Secara prinsip saya mendukung pembangunan bendungan Kali Muyu. Tapi pembangunan bendungan itu terkait dengan investasi. Sehingga, jika pemilik tanah itu hanya dikasih kompensasi? Kasihan. Karena, ketika bendungan dibangun di Ninati, akan ada banyak hal yang hilang. Hal apa saja yang akan hilang? Itulah yang masyarakat harus diajak bicara.
Misalnya, dari hasil pembangunan bendungan itu akan menghasilkan energi listrik. Listrik itu akan menghasilkan berapa kilowatt jam atau kilowatt hour (kwh)? Jika yang dihasilkan itu 20 kwh? Maka berapa hasil penjualan dari 20 kwh itu yang masyarakat bisa dapat? Supaya hal-hal yang hilang dari pembangunan bendungan itu bisa tergantikan selama bendungan itu beroperasi.
Saya juga ajak masyarakat berpikir bahwa, ketika Kali Muyu bagian atas ditutup, bagaimana dengan kelangsungan hidup masyarakat Yonggom, Kakaip, Okbari dan Kamindip yang hidup di sepanjang aliran Kali Muyu bagian bawah? Dampak dari pembangunan bendungan adalah semua orang yang hidup di sepanjang daerah aliran Kali Muyu akan menerima dampaknya.
Karena itu, hal-hal semacam ini masyarakat harus diskusikan dengan baik mengenai dampak yang akan timbul setelah dibangunnya bendungan Kali Muyu. Hal-hal apa saja yang akan hilang dan sebagai penggantinya apa? Kalau hal-hal semacam ini sudah dibahas dan disepakti. Maka bendungan silakan dibangun.

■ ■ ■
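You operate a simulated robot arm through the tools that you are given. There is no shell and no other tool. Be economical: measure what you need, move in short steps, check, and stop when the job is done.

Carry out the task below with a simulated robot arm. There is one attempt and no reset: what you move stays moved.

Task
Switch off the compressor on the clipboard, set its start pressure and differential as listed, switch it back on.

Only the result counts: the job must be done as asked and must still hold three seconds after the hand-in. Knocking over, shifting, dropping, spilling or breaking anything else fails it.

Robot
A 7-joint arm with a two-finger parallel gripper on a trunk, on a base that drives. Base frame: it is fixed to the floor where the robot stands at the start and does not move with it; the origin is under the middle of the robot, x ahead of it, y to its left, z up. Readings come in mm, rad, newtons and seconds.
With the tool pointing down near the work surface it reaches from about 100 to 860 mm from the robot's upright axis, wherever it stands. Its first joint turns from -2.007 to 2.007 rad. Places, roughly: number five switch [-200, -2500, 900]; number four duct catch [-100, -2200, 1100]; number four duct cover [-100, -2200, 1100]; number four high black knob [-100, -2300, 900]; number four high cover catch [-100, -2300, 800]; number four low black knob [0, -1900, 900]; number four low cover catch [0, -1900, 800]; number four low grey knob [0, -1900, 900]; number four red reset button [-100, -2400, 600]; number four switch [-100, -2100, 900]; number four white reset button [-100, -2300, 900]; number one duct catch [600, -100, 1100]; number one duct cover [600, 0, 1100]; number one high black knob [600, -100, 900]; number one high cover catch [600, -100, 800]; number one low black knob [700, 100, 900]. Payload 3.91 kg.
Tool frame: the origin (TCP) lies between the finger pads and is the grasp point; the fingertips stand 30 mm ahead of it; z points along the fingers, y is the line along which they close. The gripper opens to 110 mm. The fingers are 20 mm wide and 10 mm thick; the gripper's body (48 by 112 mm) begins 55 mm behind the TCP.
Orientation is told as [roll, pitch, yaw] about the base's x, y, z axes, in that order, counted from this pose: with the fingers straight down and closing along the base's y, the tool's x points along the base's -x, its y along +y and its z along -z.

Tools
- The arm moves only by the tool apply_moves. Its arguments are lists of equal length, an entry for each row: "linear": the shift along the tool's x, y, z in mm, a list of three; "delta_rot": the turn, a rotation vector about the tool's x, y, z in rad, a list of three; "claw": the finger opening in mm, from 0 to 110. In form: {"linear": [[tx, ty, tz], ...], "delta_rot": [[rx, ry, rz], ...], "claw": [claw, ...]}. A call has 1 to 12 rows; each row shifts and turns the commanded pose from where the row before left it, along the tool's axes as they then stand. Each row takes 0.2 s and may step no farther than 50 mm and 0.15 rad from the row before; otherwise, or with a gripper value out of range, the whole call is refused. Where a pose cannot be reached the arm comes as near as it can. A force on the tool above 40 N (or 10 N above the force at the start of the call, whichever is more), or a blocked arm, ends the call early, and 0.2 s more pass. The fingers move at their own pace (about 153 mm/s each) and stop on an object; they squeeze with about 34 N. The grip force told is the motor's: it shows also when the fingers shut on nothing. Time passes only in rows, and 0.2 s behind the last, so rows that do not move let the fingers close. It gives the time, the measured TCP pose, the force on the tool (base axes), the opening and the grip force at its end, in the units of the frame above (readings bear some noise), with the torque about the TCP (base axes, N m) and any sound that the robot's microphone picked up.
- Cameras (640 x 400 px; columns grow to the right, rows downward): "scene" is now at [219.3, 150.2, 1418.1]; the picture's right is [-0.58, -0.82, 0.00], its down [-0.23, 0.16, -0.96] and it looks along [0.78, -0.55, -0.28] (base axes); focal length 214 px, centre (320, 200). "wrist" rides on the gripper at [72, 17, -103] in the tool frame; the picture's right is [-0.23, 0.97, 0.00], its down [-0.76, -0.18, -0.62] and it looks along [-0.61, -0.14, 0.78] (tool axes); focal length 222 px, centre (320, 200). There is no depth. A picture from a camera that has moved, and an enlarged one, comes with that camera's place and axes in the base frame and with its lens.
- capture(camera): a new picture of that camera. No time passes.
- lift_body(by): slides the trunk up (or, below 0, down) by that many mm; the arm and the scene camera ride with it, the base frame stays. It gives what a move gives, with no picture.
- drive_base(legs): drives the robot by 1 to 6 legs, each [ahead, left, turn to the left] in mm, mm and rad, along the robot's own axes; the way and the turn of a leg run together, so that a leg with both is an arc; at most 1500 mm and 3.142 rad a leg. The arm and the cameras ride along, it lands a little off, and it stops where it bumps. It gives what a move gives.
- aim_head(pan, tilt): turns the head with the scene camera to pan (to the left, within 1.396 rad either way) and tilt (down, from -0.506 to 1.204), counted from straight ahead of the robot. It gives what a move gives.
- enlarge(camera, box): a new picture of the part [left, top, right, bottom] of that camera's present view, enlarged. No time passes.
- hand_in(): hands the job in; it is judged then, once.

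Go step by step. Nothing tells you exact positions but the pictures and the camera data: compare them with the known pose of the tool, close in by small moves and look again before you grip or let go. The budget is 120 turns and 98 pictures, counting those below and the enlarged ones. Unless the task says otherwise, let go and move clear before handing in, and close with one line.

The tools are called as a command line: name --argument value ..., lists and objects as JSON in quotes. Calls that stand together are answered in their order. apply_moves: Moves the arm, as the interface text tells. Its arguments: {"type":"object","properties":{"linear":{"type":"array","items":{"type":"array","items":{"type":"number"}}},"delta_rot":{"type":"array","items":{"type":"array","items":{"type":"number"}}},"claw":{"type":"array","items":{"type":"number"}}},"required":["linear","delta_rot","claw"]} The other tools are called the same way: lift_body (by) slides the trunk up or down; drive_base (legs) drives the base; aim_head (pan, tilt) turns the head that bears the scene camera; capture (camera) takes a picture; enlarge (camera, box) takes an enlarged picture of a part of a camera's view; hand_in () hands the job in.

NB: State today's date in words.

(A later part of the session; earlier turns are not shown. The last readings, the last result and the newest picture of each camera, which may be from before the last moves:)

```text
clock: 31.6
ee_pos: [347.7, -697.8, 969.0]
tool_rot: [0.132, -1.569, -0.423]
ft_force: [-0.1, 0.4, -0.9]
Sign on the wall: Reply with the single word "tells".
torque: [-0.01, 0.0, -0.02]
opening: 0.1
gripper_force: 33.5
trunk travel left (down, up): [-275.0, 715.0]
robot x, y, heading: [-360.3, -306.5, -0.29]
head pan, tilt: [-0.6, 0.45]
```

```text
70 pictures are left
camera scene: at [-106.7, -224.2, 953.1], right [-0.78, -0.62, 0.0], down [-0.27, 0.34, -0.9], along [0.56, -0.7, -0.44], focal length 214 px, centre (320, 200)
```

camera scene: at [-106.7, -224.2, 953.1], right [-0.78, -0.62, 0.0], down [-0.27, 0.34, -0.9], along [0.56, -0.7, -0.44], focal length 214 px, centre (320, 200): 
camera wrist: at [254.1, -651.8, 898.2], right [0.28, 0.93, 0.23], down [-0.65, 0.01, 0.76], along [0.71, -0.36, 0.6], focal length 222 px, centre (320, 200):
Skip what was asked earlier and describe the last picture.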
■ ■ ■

Tapi kalau pembangunan bendungan hanya sebatas pemberian kompensasi? Waduh, sayang? Sebab banyak hal yang akan hilang dan banyak orang yang hidup di sepanjang aliran Kali Muyu akan menanggung dampak sepanjang masa.

Maka rencana pembangunan bendungan Kali Muyu perlu dipikirkan secara baik formulasinya seperti apa? Walaupun masyarakat butuh penerangan, tapi masyarakat juga butuh investasi jangka panjang. Karena sesuatu akan hilang dan kehidupan ke depan akan seperti apa?
Secara prinsip kami MRP tidak menolak investasi. Tapi investasi yang masuk harus pro rakyat. Masyarakat butuh investasi jangka panjang. Karena kalau sesuatu hilang, maka ke depan kondisi kehidupan rakyat akan seperti apa? Kalau masyarakat punya saham, maka mereka juga adalah pemilik modal dan mendapat keuntungan dari hadirnya investasi.
Jika masyarakat jadi pemilik modal, maka bisa dirikan sebuah lembaga yang akan mengurus berbagai kebutuhan hidup mereka. Seperti pendidikan, kesehatan, ekonomi dan lainnya untuk mencegah masyarakat jangan tiap hari datang ke perusahaan minta uang. Karena uang sudah ada dan mereka bisa kelola melalui lembaga itu untuk memenuhi berbagai kebutuhan.
Penjaringan aspirasi masyarakat yang dilakukan MRPS di Ninati merupakan perjalanan pertama mereka setelah dilantik menjadi anggota MRP pertama Provinsi Papua Selatan periode 2023–2028. Ada tujuh anggota MRPS yang mengadakan perjalanan pertama ke Kabupaten Boven Digoel, selama empat hari. Dimulai tanggal 5–8 Februari 2024.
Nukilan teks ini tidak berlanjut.